The allegation in section "B" of the first clause of the remonstrance in the affidavit for appeal from the county court contains a statement that one-fourth of a of the road lies wholly in the southwest quarter of section one, township eleven north, range three west, and that tract was not included within the boundaries of the district. The plats in the record show that this charge is not well founded, but that the road, instead of running through the quarter-section mentioned above, is on the boundary line between that tract and another tract on the south, which is included in the district. It is true that the southwest quarter of section 1 was not in the boundaries of the original district, but it is a portion of the territory now sought to be annexed. It constituted error in the original proceeding not to include that tract land, but its omission was not such a defect as would render the organization void on the face of the proceedings Hill v. Echols, 140 Ark. 474. The purpose of the statute in authorizing the annexation of territory found to be benefited was to give an opportunity to correct just such errors as may subsequently develop and which do not on collateral attack, render the organization void.

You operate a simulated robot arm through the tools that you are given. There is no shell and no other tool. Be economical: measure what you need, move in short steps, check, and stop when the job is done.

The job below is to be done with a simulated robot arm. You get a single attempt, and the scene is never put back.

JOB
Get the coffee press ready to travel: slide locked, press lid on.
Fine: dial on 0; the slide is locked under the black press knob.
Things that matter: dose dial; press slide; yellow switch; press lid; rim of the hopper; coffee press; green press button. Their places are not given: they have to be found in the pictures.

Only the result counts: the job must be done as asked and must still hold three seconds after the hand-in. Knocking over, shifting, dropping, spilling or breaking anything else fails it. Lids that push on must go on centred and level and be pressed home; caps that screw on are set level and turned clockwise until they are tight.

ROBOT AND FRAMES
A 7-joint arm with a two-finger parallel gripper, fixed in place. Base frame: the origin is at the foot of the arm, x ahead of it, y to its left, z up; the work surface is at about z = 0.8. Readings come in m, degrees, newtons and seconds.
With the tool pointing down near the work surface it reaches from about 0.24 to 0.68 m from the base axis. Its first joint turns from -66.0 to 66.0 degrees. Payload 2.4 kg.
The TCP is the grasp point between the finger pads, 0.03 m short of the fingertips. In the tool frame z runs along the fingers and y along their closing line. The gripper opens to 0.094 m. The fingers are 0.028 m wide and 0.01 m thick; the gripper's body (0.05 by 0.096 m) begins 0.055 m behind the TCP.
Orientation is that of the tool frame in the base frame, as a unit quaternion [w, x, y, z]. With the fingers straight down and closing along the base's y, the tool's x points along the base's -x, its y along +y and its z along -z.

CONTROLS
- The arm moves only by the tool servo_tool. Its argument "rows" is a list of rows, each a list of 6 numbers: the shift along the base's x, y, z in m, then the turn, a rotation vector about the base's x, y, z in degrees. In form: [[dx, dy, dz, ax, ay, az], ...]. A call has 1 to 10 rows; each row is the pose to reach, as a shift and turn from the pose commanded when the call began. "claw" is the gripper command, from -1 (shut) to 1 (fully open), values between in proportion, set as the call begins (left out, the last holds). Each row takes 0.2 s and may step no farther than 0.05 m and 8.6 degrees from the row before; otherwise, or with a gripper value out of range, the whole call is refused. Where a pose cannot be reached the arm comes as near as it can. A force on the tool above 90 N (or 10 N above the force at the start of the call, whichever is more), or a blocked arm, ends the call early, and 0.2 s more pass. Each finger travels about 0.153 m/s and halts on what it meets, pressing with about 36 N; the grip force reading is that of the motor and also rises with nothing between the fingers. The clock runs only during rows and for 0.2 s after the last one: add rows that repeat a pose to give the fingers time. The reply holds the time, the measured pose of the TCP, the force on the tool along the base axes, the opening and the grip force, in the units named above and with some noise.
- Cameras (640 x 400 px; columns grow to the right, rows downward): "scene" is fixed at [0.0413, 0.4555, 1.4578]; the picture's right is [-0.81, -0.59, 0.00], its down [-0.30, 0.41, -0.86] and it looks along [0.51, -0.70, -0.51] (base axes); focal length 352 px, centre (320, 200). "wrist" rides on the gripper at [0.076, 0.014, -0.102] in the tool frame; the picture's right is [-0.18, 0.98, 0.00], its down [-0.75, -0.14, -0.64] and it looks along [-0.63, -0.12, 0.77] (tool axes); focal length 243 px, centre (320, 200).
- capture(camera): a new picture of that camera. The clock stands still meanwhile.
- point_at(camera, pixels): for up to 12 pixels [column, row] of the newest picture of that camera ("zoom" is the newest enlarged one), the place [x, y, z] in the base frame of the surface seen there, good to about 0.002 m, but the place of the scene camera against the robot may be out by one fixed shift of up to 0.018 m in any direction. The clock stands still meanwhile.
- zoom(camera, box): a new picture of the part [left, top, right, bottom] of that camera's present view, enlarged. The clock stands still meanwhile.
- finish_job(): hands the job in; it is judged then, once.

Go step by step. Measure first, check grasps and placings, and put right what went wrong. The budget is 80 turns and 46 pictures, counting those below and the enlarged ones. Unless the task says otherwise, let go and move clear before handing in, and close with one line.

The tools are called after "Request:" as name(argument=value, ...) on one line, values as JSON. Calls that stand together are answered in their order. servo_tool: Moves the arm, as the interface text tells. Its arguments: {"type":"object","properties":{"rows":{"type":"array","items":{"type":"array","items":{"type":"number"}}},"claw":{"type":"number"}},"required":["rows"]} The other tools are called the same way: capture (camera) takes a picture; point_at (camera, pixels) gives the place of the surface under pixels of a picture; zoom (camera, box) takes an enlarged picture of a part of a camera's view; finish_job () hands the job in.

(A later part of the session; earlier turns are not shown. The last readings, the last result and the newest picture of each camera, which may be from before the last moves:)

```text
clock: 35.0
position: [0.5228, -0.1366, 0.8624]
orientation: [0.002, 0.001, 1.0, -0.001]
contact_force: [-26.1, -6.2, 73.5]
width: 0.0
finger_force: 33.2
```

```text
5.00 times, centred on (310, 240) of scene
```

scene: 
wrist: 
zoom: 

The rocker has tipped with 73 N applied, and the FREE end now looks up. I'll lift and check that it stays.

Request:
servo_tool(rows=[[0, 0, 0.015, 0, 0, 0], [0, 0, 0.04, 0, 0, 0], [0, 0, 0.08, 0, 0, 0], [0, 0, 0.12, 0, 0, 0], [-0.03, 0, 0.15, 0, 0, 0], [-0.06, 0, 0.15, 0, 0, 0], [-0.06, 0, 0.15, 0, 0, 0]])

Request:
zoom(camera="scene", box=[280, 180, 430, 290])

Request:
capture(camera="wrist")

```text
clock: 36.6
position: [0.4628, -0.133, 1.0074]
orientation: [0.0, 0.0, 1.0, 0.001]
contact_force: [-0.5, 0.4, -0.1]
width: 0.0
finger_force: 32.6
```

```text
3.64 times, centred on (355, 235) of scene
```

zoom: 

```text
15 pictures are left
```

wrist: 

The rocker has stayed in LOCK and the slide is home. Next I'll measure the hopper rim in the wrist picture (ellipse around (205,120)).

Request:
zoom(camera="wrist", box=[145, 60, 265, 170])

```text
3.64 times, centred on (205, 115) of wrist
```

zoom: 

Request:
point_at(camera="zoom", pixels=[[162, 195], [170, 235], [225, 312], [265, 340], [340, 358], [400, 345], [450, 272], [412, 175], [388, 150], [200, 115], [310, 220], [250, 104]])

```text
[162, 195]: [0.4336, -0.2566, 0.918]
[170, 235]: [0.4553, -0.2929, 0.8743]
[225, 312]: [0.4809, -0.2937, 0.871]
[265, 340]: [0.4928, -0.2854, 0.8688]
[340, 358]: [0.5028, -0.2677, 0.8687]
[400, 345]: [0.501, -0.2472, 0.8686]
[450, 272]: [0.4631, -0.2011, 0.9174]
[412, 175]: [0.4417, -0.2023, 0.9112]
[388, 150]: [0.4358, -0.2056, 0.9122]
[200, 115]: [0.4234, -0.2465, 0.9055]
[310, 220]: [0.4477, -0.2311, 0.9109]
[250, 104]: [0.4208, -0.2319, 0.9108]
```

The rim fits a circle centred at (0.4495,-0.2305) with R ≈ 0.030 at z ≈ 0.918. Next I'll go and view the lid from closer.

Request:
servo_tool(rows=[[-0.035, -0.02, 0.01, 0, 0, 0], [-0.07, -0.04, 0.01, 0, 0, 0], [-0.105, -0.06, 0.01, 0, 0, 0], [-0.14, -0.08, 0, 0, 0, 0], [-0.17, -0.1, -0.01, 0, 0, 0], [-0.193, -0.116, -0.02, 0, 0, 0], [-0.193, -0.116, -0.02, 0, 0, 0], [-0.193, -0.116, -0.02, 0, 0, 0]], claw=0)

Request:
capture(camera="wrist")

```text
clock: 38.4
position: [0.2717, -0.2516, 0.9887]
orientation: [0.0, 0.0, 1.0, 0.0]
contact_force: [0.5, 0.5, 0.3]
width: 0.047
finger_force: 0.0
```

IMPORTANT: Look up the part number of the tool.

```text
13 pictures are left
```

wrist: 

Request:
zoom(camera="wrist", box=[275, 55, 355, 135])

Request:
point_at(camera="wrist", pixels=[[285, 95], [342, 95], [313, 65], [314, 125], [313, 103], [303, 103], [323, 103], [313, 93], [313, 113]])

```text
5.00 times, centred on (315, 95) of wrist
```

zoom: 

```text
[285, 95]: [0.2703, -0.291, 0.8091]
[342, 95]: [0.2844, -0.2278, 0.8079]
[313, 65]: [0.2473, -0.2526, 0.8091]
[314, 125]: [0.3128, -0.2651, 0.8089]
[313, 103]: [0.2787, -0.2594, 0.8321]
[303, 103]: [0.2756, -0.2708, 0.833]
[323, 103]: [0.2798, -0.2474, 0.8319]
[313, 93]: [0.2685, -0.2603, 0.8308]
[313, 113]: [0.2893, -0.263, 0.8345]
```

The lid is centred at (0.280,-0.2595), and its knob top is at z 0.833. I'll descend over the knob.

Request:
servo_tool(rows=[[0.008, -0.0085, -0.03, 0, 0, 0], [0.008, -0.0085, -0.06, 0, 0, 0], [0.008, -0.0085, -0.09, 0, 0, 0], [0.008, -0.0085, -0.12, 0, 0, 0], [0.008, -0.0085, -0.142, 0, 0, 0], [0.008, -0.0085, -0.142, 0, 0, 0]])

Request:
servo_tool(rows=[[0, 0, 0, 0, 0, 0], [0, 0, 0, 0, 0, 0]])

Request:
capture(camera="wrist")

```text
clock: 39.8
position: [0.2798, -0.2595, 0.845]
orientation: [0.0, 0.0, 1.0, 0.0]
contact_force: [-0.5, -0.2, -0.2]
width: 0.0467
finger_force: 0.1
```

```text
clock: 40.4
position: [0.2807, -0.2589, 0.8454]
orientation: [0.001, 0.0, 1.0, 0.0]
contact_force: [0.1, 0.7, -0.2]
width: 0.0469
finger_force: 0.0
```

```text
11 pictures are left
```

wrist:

This question was raised by demurrer to the remonstrance, and the rule is that on demurrer to pleadings the facts are treated as being true for the purpose of testing the sufficiency of the demurrer. This, however, *Page 682 is a special proceeding, and the allegation in the remonstrance comes as a part of the designation or assignment of the grounds of appeal, as provided by statute. Crawford Moses' Digest, 5403. This statute provides that an owner of real property may appeal from the judgment of the county court establishing the district and shall file an affidavit for appeal, "stating in said affidavit the special matter upon which said appeal is taken." The demurrer to the specification in the affidavit reaches back to the record in the case, including the petitions and the plats and the order of the county court establishing the district, and the court has the right, in testing the sufficiency of the demurrer, to consider the allegations in connection with the whole record. We think that the court was correct in deciding that the charge that a part of the road to be constructed lies outside of the district is not sustained by the record.

Counsel reargue some of the questions decided in the original opinion, but we adhere to the conclusions that there was no error in the proceedings, and that the judgment should be affirmed.